_Request 1_:
Retype the section of the selected passage that opens with "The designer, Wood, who" and closes with "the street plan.".
_Request 2_:
Give the continuation of the selected passage.

_Stored data_:

>> BEGIN

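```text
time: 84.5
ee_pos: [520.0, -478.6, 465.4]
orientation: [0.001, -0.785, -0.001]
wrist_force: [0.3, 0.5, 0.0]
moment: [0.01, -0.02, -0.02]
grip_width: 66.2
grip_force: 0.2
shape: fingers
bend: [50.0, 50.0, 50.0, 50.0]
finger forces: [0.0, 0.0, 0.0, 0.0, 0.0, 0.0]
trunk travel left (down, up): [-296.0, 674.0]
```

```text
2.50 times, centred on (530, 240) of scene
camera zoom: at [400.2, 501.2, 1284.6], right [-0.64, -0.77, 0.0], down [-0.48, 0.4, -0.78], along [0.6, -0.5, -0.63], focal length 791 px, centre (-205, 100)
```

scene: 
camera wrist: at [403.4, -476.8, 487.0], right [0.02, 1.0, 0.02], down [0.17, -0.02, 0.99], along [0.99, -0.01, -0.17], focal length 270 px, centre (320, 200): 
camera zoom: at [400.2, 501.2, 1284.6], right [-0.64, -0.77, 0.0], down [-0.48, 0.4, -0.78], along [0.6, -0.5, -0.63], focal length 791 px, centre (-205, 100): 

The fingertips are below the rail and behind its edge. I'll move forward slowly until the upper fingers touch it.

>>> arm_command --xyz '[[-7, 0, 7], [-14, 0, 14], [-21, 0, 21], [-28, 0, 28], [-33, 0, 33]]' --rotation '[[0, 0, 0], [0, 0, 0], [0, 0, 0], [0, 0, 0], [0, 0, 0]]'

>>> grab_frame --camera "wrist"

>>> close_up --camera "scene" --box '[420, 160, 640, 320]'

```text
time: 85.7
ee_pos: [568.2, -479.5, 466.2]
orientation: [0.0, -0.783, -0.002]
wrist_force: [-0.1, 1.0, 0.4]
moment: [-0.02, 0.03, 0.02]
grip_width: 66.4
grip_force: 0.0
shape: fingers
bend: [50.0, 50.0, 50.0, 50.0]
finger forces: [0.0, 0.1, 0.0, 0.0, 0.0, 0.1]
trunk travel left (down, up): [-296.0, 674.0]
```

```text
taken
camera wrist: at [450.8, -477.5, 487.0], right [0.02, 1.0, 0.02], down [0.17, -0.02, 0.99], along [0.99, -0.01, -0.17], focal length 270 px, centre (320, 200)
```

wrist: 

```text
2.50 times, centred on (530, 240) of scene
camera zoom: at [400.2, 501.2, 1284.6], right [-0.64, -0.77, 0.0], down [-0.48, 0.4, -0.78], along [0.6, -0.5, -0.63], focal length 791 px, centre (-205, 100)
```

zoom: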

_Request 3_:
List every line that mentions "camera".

>> END

_Selected passage_:
>> BEGIN

This neighborhood represents Henry Ford's brief foray into planned residential construction. The Dearborn Realty and Construction Company, run by Ford's personal secretary, his wife, his son Edsel, and another close associate, bought the already platted land and began construction in 1919. Located near the Henry Ford and Son tractor plant, these houses were built to enable workers to avoid the long and costly streetcar ride from Detroit. Characteristic of Ford's method of organizing industrial work processes, the construction was carried out by Ford employees using assembly-line production methods. Factory workers were able to work in the fresh air—a balance Ford thought beneficial—in crews responsible for single operations that were carried out in sequence. Materials were bought in quantity, and standard parts were cut and assembled in shops set up on the site. The cost savings achieved in this way allowed the company to meet Ford's goal of using quality materials to construct comfortable and affordable homes.

The designer, Wood, who was a Ford architect, drew up seven models of a standardized house plan. Each model was distributed throughout the subdivision. The original purchaser selected a brick or wood exterior and the color of the roofing shingles. Houses were grouped at staggered setbacks in an attempt to create a sense of variety within the constraints of standardization and the grid of the street plan.

>> END

_Exercise result 1_:
The designer, Wood, who was a Ford architect, drew up seven models of a standardized house plan. Each model was distributed throughout the subdivision. The original purchaser selected a brick or wood exterior and the color of the roofing shingles. Houses were grouped at staggered setbacks in an attempt to create a sense of variety within the constraints of standardization and the grid of the street plan.

_Exercise result 2_:
Wood added an occasional colonial detail to what were otherwise mass-produced, early-twentieth-century cottages. Their simple lines are characterized by steeply pitched roofs, short central chimney stacks, relatively few dormers, and the grouping of windows as horizontal accents. Carved hoods over some of the entrances provide the only decorative embellishment of their plain facades. By shifting the positions of the entrance and the porch and by varying the alignment of the gable, as well as using hipped-roof models, Wood achieved unity without uniformity.

Most of the houses have three bedrooms and a bathroom upstairs; the living room, porch, dining room, and kitchen on the first floor are generally arranged around the central core of fireplace and stairs. The simplicity and economy of this plan was matched by a spare interior, with the only decorative details provided by wood trim. This allowed the builders to furnish high-quality bathroom and kitchen fixtures, telephones, and electricity while remaining within the price range of working people. Garages were optional.

This project was not conceived as company housing, since purchase of the houses was not restricted to Ford employees. Yet the Dearborn Realty and Construction Company maintained control over each house for seven years after it was bought. During this time, the owner agreed not to resell the house, and the company retained the right to buy it back if the owner was thought to be undesirable.

By 1921, 250 houses and DuVall Elementary School were built. After construction began in 1919, however, a depression in agriculture led to the closing of the tractor plant and to the transfer of its machinery and workers to the new River Rouge auto plant. Less accessible to this factory, the last houses to be finished were slow to sell. Further development of the subdivision, including a planned park along a belt at the north end of the site to act as a buffer between the houses and the railroad tracks, never materialized. The Dearborn Realty and Construction Company, daunted by the vagaries of the construction industry, never built another house.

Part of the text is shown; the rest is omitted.